Folk artist Woody Guthrie has been heralded at gatherings across the country this year in celebration of his 100th birthday. The culminating event occurs this week in a concert featuring renowned artists whose lives and works have been influenced by his songs and writings. The collaboration between the Kennedy Center and the Grammy Museum tapped reams of documents for Guthrie's musical and literary gems reflecting his fight for change throughout the world, concern for the downtrodden and love for his heritage.
Few sounds spark fervent patriotism faster than the opening notes of "This Land Is Your Land." But this masterpiece is merely a blip among the thousands of songs, letters, poems and documents stored and researched at the Woody Guthrie Archives in Andover, Mass. The long list of Kennedy Center performers inspired by him reads like a who's who of folk music over the past half-century. Among them are his son, Arlo Guthrie, Judy Collins, Rosanne Cash, John Mellencamp, Jimmy LaFave, Ry Cooder, Rob Wasserman, Jackson Browne and Joel Rafael. Each encountered Guthrie's music at a moment of enlightenment that has resonated down the decades.
Rafael has been so deeply influenced by him that two of his recordings are devoted to Guthrie. Like other musicians and historians, he found his best sources to be family members, the Guthrie Archives and the Huntington Disease Foundation, which is devoted to curing the ailment that felled Guthrie at age 55.

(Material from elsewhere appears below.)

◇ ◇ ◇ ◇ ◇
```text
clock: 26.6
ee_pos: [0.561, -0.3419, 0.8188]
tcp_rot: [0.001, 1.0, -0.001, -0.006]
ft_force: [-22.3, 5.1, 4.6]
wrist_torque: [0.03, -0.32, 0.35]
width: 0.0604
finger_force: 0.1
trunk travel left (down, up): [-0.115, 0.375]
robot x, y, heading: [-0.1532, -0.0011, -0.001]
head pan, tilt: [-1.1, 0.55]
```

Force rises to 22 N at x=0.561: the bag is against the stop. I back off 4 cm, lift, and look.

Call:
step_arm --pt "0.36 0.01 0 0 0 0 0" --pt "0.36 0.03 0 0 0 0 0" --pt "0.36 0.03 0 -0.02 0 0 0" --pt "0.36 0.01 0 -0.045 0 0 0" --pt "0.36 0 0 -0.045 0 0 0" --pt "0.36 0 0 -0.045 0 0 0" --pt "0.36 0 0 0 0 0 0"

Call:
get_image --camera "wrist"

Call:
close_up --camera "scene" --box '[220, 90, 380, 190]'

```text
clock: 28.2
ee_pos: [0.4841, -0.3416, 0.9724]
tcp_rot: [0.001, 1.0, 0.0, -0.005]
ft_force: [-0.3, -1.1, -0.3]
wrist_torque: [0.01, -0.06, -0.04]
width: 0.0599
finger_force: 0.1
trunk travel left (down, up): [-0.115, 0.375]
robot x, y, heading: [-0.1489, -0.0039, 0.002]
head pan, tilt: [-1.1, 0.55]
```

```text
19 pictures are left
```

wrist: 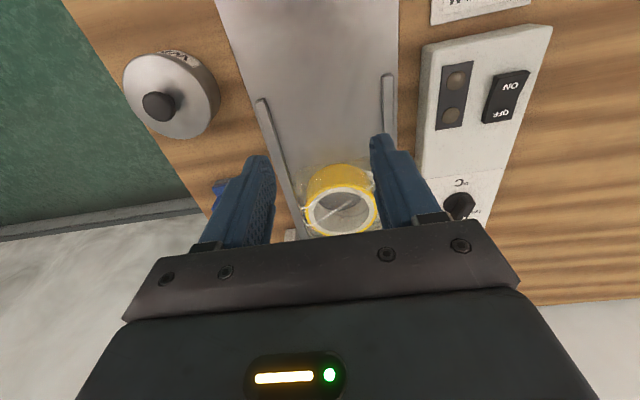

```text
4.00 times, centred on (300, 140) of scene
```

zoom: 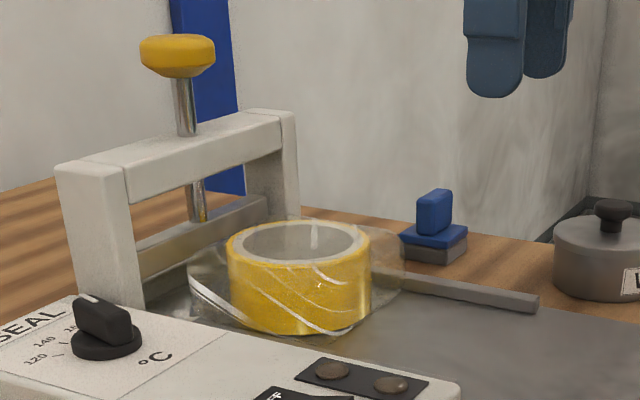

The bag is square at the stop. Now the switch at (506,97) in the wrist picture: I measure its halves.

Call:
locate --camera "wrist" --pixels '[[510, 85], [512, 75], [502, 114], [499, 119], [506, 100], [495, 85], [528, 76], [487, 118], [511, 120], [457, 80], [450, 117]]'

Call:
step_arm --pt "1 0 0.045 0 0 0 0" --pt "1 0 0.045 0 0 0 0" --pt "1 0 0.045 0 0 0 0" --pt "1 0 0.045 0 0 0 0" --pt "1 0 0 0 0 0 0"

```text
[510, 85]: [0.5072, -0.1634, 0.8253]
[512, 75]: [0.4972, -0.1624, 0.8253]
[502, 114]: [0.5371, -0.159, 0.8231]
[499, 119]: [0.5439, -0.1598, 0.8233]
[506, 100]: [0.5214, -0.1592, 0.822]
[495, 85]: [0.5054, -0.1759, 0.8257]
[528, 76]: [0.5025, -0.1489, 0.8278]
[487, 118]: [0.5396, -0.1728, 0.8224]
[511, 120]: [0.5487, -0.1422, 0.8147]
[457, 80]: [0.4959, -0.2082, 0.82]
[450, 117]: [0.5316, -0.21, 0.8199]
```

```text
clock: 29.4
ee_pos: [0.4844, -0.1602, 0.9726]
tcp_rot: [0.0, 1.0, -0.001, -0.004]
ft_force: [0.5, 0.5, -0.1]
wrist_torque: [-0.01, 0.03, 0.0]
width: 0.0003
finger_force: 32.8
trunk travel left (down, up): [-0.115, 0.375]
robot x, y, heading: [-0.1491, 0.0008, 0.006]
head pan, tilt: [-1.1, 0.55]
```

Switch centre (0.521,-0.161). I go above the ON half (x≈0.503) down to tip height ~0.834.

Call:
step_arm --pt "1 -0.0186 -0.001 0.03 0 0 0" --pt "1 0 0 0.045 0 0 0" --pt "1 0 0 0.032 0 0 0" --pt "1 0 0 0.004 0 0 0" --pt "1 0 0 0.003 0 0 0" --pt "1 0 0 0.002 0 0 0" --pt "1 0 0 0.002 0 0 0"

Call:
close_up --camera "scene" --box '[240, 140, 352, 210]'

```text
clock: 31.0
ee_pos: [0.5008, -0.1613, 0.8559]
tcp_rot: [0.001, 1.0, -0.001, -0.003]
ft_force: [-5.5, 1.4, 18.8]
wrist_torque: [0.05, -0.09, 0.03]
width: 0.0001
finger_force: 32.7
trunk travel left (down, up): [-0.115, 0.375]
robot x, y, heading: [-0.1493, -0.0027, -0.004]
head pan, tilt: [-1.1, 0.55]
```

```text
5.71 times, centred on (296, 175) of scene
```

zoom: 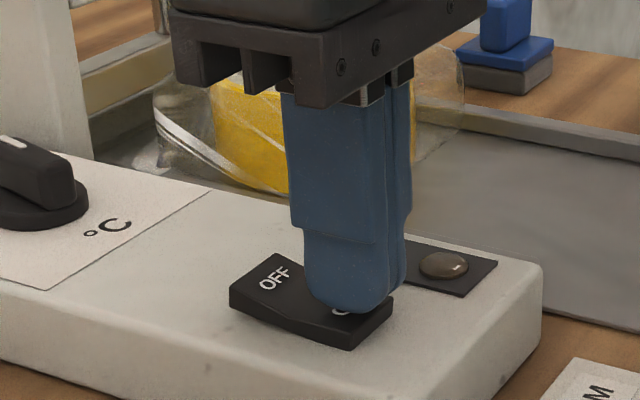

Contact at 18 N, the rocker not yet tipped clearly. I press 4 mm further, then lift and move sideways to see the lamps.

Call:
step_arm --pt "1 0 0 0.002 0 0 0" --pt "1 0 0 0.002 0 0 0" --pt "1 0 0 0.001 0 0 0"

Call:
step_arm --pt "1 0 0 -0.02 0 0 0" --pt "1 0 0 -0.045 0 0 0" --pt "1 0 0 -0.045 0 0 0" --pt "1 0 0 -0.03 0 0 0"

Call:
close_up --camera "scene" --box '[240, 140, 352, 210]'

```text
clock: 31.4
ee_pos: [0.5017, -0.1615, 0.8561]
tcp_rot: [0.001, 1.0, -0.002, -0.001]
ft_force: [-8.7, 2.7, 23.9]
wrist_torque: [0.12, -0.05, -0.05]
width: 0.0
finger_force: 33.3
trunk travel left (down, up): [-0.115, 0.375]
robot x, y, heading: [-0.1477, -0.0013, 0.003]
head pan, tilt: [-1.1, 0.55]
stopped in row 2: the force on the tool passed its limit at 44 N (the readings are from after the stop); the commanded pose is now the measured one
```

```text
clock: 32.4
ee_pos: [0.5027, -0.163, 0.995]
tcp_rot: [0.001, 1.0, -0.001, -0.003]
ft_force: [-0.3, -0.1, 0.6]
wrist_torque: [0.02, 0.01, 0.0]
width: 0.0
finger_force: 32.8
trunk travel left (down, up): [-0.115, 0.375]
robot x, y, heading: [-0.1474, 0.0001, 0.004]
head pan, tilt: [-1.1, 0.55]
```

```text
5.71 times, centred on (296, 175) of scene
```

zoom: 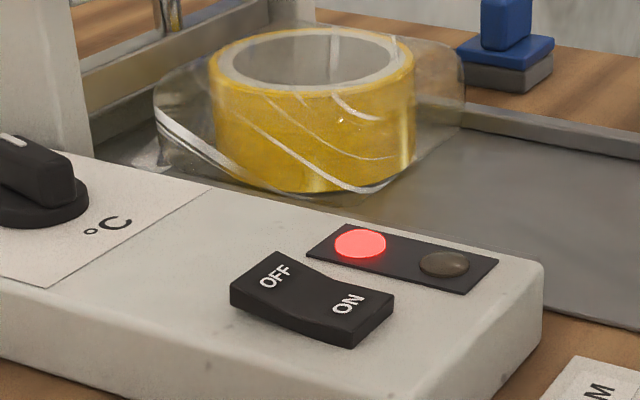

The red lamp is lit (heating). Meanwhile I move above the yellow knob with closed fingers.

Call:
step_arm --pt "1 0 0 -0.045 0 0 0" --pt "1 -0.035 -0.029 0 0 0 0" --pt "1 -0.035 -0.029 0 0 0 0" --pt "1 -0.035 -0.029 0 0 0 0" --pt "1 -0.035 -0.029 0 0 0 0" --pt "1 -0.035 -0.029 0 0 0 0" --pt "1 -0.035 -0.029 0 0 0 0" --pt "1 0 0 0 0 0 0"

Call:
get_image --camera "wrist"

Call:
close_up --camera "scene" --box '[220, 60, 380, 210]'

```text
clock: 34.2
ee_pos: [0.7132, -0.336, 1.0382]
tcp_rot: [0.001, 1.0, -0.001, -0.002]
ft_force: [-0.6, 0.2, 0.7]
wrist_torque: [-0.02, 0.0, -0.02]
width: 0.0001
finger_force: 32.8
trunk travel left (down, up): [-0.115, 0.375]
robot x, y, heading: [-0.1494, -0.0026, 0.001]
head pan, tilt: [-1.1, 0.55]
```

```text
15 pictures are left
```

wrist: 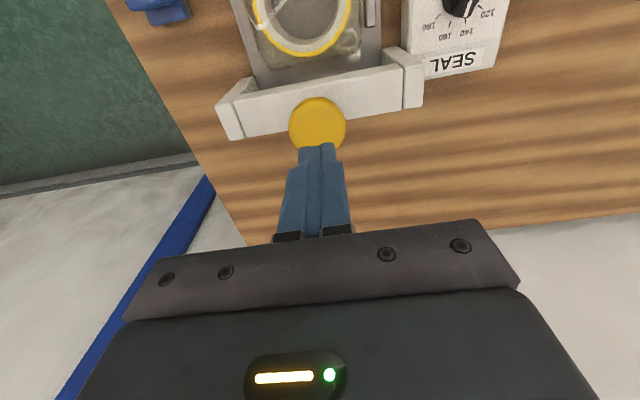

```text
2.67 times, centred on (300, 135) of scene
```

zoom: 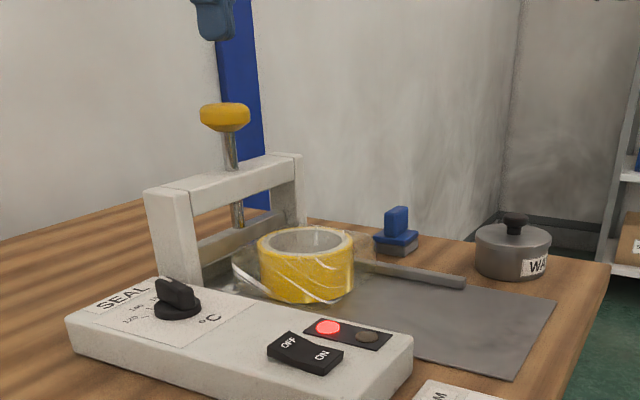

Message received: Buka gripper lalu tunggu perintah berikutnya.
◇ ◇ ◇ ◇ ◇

|'This Land is Your Land: Woody Guthrie at 100'|
|Where: Kennedy Center Concert Hall, 2700 F St. NW|
|When: 7:30 p.m. Sunday|
|Info: Sold out at press time, but tickets may be available through resellers; 202-467-4600; 800-444-1324; kennedy-center.org|
Rafael's "Woodeye: Songs of Woody Guthrie," released in 2003, contains 12 of the troubadour's songs, one of his own and one he co-wrote by setting Guthrie's words to music. His second album, "Woodyboye: Songs of Woody Guthrie (and Tales Worth Telling) Vol. 2," came out in 2005 with four unpublished lyrics.
"Woody was a renaissance man," Rafael said. "In addition to composing over 3,000 songs, he was a painter, a poet and a visual artist. I integrated his music into mine because of my respect for him and understanding of him as a man. He talked about real things in life in human terms.
"A lot of Woody's music is rooted in the fiddle and banjo playing of Appalachia because that's where the folks who settled in Oklahoma originated. He's one of those voices in American music and poetry who was progressive and sensed the concepts from the '60s right down to the present. His talking blues anticipated rap. He was so beloved and influential that Bob Dylan and Pete Seeger traveled to visit him during the last years of his life."